• **TO BE DONE**:
Copy out each line that has "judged" in it.
● ● ● ● ● ● ●
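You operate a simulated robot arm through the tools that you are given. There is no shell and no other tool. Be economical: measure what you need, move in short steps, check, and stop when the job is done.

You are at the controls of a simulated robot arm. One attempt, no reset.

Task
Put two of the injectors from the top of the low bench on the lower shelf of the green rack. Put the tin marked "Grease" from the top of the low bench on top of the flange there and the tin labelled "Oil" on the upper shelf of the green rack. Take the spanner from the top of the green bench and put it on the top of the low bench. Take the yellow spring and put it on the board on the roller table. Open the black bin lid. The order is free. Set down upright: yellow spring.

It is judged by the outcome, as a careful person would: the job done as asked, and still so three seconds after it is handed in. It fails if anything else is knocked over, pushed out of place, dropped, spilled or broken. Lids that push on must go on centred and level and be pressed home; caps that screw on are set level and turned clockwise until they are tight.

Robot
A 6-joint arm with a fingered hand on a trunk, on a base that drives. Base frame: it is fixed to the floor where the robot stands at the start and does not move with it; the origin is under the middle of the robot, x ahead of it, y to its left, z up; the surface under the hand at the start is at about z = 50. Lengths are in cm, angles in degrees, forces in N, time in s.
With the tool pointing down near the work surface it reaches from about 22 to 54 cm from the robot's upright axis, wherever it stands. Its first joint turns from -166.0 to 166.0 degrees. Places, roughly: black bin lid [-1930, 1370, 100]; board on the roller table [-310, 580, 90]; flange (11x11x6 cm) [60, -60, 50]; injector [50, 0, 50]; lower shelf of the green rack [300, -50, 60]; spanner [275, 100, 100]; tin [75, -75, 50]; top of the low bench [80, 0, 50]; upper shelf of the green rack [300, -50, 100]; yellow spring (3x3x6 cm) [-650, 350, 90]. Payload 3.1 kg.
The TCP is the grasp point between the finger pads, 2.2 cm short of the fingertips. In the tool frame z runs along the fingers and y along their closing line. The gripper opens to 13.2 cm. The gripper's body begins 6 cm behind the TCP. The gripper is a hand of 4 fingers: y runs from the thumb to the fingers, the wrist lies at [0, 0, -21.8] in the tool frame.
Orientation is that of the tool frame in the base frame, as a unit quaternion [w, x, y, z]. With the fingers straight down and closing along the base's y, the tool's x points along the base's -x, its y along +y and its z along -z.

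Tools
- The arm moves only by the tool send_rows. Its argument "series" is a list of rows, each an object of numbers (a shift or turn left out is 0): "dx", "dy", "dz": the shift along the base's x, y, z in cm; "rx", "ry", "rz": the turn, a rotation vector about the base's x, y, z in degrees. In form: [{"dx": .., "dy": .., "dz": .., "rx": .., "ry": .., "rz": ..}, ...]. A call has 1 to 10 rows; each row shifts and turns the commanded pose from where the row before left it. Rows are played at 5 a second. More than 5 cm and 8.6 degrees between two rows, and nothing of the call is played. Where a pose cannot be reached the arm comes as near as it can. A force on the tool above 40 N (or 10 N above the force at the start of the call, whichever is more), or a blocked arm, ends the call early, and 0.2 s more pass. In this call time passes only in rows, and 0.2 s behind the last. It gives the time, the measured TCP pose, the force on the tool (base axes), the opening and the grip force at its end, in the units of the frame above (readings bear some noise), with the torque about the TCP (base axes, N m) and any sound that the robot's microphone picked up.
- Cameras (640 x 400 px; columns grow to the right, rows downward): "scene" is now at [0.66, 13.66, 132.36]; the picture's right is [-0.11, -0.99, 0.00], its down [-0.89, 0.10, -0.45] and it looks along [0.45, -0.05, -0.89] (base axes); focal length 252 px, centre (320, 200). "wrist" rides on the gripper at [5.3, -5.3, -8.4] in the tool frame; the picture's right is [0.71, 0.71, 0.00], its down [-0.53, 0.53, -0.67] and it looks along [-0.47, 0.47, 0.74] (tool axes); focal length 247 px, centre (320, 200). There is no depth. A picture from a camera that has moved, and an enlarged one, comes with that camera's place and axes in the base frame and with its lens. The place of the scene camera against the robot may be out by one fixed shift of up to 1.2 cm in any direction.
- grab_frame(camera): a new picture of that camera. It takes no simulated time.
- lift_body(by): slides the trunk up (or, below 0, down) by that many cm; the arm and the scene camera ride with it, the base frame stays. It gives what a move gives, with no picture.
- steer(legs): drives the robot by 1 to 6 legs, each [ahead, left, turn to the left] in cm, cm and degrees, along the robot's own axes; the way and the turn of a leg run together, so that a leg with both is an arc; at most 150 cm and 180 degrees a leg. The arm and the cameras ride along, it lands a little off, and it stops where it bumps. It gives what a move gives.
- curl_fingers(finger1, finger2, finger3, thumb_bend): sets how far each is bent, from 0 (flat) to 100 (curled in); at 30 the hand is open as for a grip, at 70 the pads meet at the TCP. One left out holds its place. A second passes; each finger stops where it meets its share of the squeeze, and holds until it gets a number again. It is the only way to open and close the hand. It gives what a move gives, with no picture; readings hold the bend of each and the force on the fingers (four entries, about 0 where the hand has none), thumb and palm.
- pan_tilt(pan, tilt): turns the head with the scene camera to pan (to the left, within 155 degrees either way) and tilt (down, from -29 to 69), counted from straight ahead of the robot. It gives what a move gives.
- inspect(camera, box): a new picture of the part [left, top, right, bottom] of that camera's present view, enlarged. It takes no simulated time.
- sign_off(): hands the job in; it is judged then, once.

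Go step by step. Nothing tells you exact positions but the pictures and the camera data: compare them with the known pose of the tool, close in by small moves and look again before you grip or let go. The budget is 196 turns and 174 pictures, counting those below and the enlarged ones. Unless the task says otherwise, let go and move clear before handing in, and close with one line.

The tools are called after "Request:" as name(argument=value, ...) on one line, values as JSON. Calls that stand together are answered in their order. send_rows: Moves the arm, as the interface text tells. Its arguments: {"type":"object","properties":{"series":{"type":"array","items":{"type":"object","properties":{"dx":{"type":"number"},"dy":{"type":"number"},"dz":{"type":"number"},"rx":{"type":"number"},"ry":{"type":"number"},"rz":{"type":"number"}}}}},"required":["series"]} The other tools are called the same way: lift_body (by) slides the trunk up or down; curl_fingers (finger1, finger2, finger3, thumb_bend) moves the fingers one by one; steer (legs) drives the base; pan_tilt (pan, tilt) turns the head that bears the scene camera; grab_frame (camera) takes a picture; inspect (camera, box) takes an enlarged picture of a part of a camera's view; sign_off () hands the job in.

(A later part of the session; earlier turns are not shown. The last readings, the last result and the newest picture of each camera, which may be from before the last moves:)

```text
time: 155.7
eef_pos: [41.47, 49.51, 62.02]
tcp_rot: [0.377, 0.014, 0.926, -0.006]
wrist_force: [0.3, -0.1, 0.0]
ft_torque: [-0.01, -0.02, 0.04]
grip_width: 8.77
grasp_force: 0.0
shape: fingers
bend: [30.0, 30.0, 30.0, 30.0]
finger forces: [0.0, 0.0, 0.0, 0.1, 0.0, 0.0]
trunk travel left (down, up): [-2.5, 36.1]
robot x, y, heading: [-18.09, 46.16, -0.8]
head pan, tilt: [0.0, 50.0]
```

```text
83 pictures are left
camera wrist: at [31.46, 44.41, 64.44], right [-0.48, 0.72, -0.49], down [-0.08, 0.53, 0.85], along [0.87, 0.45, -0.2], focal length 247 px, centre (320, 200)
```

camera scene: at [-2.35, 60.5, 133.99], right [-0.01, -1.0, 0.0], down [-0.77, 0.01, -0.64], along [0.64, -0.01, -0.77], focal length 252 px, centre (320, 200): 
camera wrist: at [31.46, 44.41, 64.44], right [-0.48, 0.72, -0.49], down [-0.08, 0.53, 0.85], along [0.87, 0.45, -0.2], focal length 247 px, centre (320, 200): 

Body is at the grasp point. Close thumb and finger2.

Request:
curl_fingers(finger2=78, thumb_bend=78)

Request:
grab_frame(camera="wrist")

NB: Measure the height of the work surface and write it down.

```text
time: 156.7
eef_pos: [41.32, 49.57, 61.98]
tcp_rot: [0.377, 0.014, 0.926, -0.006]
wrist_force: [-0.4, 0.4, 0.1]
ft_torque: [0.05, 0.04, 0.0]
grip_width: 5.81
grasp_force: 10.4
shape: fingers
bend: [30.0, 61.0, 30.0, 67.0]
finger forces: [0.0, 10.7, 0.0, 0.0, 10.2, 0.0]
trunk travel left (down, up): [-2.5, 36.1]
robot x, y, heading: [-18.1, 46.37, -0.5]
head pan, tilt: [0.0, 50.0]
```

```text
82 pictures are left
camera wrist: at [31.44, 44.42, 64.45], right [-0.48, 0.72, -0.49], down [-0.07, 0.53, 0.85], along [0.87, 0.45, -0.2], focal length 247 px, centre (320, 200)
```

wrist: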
● ● ● ● ● ● ●
• **ANSWER TO THE TASK**:
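It is judged by the outcome, as a careful person would: the job done as asked, and still so three seconds after it is handed in. It fails if anything else is knocked over, pushed out of place, dropped, spilled or broken. Lids that push on must go on centred and level and be pressed home; caps that screw on are set level and turned clockwise until they are tight.
- sign_off(): hands the job in; it is judged then, once.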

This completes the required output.